Client-server development requires a great deal of upfront planning and analysis; even more than normal software development projects. There are many issues and decisions that must be made either prior to starting development or as part of the initial analysis phase. Several client issues should be addressed at this point, including:

  • Hardware platform
  • Implementation language
  • DLLs
  • Thin or fat
  • Deployment

The Client

The following illustration depicts the primary client issues to consider.

Hardware Platform

The hardware/software for the client is a chicken and egg question. In some cases, the software will determine the client hardware, and in others, the hardware selection influences the software. Two primary hardware considerations are processing power (MIPS) and network bandwidth.

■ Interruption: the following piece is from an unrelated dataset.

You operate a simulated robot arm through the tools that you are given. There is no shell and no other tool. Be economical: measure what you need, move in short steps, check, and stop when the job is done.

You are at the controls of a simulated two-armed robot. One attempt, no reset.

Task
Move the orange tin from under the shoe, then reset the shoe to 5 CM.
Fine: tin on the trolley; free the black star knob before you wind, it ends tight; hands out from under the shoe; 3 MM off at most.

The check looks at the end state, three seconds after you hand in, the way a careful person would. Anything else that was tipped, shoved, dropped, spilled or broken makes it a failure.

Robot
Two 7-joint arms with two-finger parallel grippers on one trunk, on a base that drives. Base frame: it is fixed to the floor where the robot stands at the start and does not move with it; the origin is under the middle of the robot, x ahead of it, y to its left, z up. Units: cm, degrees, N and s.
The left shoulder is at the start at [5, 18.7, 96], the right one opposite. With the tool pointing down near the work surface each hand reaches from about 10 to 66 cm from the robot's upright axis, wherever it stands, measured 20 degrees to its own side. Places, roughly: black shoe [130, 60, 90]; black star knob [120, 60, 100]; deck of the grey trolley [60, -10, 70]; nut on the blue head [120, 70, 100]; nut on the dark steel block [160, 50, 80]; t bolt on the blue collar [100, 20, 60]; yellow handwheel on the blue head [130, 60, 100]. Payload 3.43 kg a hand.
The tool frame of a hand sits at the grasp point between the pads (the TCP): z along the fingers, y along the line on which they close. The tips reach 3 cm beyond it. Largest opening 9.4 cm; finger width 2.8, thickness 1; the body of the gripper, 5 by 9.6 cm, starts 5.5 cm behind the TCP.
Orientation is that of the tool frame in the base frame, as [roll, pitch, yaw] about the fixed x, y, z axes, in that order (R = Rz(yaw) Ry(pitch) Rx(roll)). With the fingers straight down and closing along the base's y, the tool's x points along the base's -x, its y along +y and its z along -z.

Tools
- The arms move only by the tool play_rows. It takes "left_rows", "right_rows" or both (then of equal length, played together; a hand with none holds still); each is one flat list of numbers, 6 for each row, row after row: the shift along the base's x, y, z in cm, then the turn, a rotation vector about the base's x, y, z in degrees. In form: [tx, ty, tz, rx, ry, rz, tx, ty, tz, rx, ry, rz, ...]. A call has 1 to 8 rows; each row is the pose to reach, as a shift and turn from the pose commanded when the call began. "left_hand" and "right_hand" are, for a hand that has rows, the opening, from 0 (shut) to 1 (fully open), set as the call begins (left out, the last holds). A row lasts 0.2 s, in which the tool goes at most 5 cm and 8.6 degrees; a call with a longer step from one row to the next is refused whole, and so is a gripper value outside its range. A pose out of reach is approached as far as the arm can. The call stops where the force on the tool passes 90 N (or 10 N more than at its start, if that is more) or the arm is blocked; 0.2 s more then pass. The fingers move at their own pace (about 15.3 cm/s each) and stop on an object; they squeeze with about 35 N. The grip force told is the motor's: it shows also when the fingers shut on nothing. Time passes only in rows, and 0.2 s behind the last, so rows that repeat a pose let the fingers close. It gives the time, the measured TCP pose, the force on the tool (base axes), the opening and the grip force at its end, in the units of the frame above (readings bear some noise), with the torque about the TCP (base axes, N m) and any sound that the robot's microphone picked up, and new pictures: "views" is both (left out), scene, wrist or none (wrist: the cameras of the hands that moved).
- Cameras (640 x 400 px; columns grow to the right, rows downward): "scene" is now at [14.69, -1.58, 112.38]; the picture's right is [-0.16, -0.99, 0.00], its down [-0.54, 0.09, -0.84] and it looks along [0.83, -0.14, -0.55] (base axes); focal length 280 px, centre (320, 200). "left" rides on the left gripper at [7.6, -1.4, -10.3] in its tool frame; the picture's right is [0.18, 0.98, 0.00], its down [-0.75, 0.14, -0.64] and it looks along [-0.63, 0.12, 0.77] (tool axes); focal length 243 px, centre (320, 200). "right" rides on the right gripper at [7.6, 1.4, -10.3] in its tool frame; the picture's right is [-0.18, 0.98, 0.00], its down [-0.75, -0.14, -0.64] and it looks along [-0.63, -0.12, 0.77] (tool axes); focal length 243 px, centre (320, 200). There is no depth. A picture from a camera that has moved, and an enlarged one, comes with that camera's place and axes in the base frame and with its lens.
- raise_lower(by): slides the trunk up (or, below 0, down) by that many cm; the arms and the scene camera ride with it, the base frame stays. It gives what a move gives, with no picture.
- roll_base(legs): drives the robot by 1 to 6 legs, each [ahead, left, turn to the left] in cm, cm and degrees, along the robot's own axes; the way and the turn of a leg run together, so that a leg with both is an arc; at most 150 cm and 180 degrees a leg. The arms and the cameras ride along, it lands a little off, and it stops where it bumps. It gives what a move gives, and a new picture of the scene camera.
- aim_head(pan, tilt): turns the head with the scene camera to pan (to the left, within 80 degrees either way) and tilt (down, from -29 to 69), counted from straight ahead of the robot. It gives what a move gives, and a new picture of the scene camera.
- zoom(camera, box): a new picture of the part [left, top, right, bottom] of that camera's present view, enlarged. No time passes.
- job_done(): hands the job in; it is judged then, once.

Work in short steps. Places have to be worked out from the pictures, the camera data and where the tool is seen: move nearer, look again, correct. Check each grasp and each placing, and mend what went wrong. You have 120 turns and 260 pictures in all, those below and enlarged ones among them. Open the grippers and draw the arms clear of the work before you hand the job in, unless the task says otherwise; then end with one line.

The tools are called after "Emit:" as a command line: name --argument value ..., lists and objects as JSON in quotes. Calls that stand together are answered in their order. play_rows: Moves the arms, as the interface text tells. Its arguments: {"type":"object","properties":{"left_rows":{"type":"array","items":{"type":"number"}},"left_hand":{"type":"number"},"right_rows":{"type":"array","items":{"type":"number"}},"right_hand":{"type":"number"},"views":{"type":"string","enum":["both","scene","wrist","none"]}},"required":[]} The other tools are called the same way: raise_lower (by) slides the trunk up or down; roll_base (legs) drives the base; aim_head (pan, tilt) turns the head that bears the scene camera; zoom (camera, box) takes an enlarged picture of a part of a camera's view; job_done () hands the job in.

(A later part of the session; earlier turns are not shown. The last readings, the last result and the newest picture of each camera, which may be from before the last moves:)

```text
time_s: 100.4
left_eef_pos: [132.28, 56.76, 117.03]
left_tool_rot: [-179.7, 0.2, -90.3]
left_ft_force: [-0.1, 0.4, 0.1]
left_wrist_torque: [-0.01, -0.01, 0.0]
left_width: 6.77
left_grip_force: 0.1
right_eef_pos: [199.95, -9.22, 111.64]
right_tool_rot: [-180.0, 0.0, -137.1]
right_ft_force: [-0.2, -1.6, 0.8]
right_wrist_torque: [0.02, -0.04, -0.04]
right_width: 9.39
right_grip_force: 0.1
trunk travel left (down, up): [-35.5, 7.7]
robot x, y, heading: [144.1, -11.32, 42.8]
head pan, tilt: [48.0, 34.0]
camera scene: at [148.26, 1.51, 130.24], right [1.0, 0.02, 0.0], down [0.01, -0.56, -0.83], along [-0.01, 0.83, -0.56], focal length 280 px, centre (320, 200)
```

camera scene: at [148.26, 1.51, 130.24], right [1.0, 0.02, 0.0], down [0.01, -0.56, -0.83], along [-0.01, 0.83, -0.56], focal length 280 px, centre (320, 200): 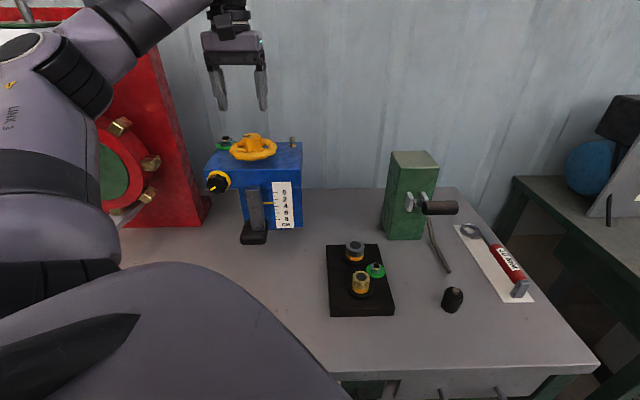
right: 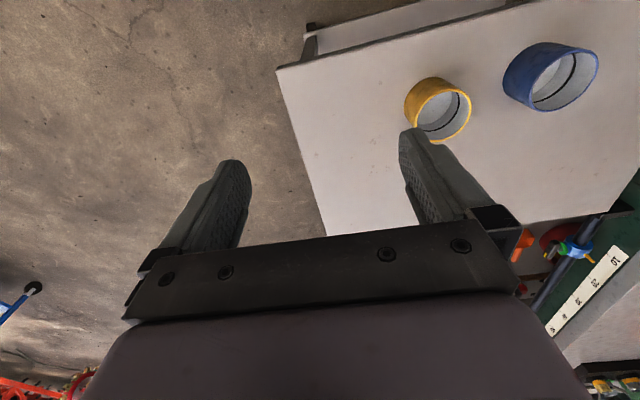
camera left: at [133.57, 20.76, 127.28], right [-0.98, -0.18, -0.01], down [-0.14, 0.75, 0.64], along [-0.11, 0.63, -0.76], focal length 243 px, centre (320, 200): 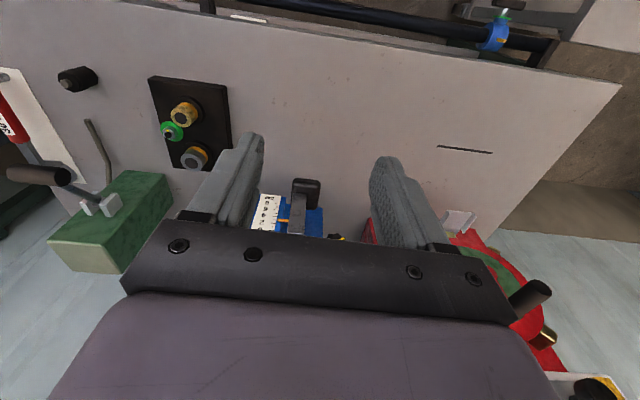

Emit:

In today’s computing world, consider a 100mz Pentium with 16MB of memory and ethernet a minimum Intel-based client configuration for normal users. Developers need high-end machines such as 200mz Pentium Pros with 32 or 64MB of memory, large (2GB+) hard drives, and large (17 inch or larger) monitors. Fast developer systems usually pay for themselves several times over during the course of a project. Recycling existing computers for clients is often done, especially at the start of a project. Resist the temptation to use 386-based PCs or 68k-based Macintoshes. In general, they just don’t have the necessary speed or hardware resources. Hindering users with slow client hardware will only make users frustrated and raise resistance level to the new system.

Several tools, such as PowerBuilder, are multi-platform and can work in mixed client environments. Multi-platform tools may allow the hardware decision to be driven by considerations other than just the hardware required by a particular software development package. The most common solution is simply selecting the client hardware based on the current organizational infrastructure. Organizations that use PCs will probably choose PC-based clients, while Macintosh- or workstation-based shops are likely to stick with the client hardware they know best.